— Aim of the exercise —
Continue the quoted text from where it stops.

— Begin Quoted text —

Ölümün Ağzı – İrfan Yalçın

“Mükellefin urganı, terli olur yorganı; mükelleften kurtulan, çifte kessin kurbanı.” Anonim türkü

İkinci Dünya Savaşı yıllarında zorla çalıştırılan Zonguldak maden işçisinin yaşamını ” Ölümün Ağzı ” adlı kitabıyla romanlaştıran İrfan Yalçın, 2. Dünya Savaşı döneminde, 27 Şubat 1940’ta başlatılan, ama savaşın bitimini de aşarak 1 Eylül 1947’ye kadar uygulanan (zorunlu çalışma yükümlülüğü) “iş mükellefiyeti”ni konu alarak Türkiye toplumsal tarihinin en acı sayfalarını edebiyatımıza taşımıştır. İrfan Yalçın Ölümün Ağzı’nı, maden ocaklarında can vermiş, sakat kalmış, “maden”in bütün çilesini çekmiş, ama hiçbir zaman insan onuruna yaraşır biçimde yaşatılmamış tüm emekçilere adayarak
, onların önünde saygıyla eğildiğini belirtmiştir. Ve kitabın sunuşunda ise şöyle der:

“Eğer bir gün “acı”nın tarihi yazılırsa, İkinci Dünya Savaşı yıllarında Zonguldak Kömür ocaklarında “işçi mükellefiyetinin, kısaca “mükellefiyet”in de sözü edilir herhalde. “Mükellefiyet”, “yükümlülük” anlamına gelen Arapça bir sözcük, Zonguldak maden köylerinde “karabasan”la eş anlamlı bir sözcük olup çıkmıştır adeta. Bu gün bile, buralarda yaşayan genç-yaşlı her köylü, bu sözcüğü duyar duymaz, irkilir, bu sözcükten acı duyar.

— End Quoted text —
— Begin Dataset excerpt —

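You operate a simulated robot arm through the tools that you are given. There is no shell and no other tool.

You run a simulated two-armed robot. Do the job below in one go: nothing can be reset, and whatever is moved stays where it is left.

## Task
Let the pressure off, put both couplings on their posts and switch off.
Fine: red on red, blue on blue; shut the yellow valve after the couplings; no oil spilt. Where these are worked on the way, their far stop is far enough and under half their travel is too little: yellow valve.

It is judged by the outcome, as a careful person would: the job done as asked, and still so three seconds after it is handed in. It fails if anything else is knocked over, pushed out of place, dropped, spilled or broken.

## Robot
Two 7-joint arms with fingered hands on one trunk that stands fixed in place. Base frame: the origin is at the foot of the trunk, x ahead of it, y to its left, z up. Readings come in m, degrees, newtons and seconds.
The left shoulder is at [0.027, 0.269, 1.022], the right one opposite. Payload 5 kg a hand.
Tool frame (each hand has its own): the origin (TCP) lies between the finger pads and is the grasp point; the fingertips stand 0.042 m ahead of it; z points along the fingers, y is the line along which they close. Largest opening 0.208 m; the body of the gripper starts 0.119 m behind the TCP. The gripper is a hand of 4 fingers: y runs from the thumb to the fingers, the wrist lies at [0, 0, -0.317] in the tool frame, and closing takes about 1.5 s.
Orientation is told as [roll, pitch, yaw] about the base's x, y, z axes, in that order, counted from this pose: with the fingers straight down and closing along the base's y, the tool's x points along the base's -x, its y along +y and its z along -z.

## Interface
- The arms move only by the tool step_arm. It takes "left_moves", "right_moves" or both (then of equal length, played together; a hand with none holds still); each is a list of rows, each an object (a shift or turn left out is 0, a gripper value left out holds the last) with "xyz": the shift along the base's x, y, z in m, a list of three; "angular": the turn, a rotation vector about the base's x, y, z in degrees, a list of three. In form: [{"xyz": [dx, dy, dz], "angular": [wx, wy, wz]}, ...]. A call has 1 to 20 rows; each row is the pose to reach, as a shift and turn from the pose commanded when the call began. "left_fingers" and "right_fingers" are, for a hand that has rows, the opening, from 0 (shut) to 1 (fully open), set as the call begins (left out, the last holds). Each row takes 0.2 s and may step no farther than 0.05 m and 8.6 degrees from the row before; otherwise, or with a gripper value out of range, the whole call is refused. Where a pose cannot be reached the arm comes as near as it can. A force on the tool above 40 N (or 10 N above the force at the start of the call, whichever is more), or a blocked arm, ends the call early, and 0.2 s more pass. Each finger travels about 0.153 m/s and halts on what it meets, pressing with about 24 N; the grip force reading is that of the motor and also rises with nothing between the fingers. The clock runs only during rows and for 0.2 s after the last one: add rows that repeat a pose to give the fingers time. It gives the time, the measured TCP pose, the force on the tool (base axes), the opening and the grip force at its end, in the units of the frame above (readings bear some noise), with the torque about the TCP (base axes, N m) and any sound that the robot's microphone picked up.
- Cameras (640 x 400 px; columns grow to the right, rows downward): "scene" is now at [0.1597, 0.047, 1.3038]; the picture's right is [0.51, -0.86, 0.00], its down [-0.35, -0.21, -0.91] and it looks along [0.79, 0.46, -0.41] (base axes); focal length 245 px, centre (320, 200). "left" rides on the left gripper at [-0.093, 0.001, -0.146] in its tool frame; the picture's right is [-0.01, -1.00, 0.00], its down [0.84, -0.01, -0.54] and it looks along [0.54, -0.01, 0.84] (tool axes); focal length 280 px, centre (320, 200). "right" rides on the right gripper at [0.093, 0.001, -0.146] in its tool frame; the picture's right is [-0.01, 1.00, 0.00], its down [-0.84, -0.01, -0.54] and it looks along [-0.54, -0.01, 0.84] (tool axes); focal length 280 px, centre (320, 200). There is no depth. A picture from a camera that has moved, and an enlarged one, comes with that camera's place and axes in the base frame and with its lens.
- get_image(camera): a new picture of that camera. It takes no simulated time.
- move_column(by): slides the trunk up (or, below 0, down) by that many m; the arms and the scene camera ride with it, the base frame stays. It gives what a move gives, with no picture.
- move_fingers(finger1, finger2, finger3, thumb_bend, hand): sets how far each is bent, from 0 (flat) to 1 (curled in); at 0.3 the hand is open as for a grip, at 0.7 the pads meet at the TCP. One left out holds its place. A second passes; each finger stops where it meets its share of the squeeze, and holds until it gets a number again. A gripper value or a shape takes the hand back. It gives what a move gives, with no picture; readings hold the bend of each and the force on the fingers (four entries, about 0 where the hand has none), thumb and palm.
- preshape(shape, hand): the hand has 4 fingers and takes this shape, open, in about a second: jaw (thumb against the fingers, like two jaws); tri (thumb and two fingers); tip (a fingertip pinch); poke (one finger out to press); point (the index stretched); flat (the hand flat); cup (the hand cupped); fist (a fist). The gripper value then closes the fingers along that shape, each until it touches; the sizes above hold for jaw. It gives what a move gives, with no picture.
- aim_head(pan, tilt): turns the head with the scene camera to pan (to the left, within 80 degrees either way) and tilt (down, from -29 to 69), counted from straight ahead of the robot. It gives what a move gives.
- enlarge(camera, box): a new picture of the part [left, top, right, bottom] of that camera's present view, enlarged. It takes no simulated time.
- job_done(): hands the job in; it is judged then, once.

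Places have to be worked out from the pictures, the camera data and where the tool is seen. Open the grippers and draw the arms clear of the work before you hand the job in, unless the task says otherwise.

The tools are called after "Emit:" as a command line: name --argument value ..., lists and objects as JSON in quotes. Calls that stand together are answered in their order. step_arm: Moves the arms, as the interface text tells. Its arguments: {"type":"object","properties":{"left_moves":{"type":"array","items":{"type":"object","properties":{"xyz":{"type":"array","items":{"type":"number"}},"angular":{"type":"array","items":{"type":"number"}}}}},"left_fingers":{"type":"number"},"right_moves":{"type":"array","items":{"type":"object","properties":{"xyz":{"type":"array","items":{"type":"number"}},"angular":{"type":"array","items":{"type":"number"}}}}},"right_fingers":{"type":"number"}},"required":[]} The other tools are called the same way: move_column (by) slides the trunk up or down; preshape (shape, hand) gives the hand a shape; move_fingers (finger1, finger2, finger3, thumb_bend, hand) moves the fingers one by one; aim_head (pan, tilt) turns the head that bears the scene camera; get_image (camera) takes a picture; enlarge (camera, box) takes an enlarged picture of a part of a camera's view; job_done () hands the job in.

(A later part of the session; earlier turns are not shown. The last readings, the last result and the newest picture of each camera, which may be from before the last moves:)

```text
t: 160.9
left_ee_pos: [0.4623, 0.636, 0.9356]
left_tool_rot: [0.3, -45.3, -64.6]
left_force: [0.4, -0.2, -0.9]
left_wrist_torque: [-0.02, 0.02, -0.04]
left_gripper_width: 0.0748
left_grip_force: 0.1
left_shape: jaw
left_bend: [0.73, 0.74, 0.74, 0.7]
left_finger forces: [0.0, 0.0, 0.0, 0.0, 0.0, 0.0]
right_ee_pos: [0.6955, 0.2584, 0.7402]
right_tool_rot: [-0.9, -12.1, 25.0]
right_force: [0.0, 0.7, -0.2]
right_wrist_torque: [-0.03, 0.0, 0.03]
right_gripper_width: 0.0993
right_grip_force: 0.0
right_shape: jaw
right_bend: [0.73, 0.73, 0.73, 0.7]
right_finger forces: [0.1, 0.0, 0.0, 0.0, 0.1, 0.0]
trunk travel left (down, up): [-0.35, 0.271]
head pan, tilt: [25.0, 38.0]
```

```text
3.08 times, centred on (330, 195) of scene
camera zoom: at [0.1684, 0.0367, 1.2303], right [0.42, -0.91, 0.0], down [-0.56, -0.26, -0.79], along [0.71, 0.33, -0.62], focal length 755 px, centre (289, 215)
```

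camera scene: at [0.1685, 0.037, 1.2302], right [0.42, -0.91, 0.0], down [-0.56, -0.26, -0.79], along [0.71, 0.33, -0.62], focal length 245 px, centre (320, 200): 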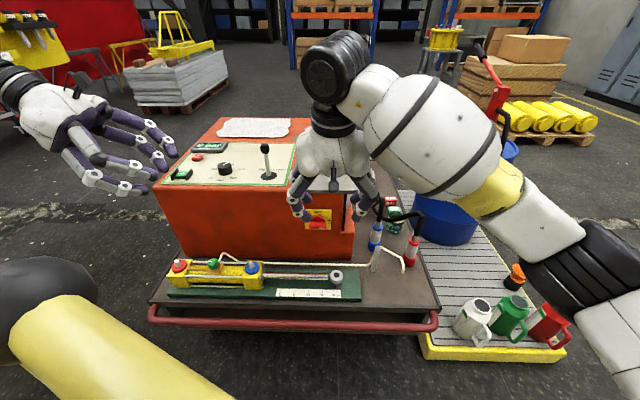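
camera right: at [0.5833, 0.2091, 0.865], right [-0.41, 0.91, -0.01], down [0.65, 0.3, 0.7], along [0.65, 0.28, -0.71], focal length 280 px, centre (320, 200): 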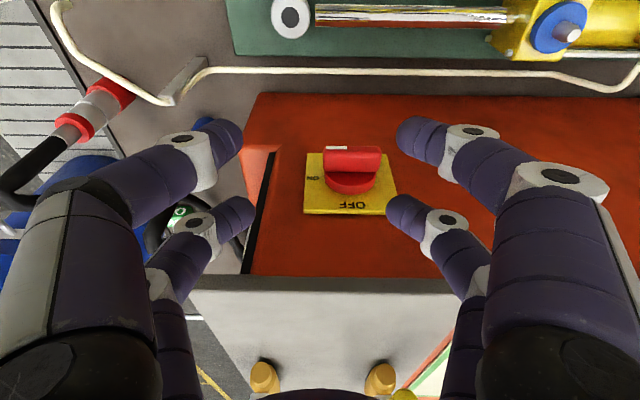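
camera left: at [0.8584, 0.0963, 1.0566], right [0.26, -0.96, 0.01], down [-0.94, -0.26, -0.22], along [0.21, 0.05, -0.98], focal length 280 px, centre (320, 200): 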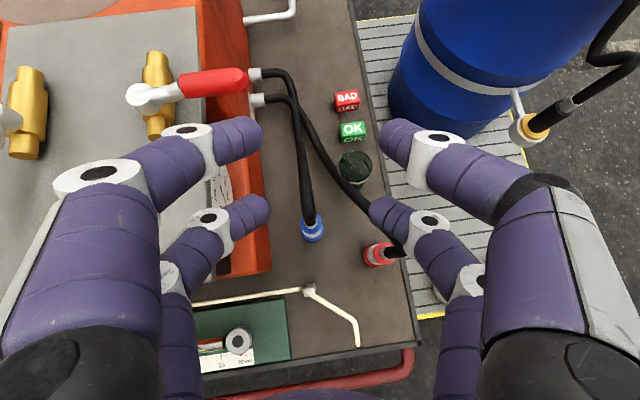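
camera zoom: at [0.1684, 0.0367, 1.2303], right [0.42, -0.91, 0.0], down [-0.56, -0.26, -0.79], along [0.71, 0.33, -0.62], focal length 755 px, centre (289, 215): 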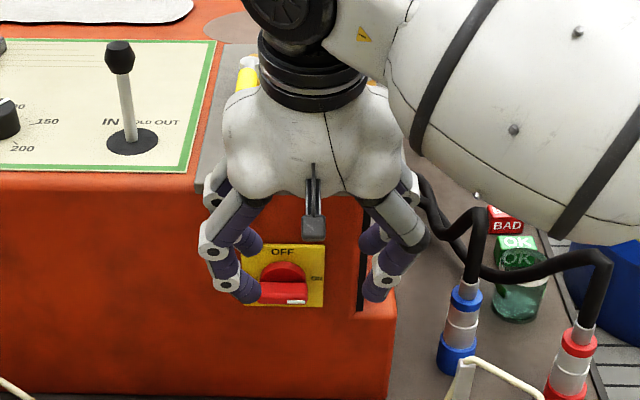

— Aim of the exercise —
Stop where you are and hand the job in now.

— End Dataset excerpt —

— Response to this exercise —
İkinci Dünya Savaşı yıllarında, Zonguldak kömür ocakları çevresinde yaşayan erkek köylüler “işçi mükellefiyeti” adı altında zorla çalıştırılmışlardır. Yaşlı bir madenci o günleri şöyle anlatıyor: “Yük yaşayan bir hayvan-huysuzlanıp da gitmezse sahibi döver onu. Ama ne kadar döverse dövsün onu yaralamak, sakat bırakmak, öldürmek gelmez içinden. İşte böyle sakınmalardan bile uzaktık “mükellefiyette” biz. Bir hayvan, bir eşya kadar bile değerimiz yoktu nedense. Ayağı kırılan ocak katırı, yiten bir kazma bizlerin ölümünden daha çok üzerdi başımızdakileri. Çünkü ocakta çalışan katırlar az bulunuyordu. Ama bize gelince karıncalar kadar çoktuk biz.”

Mükellefiyet döneminin gerçek olaylarından yola çıkılarak kaleme alınan bu sadece bir roman değil, aynı zamanda acının derin bir tarifidir de.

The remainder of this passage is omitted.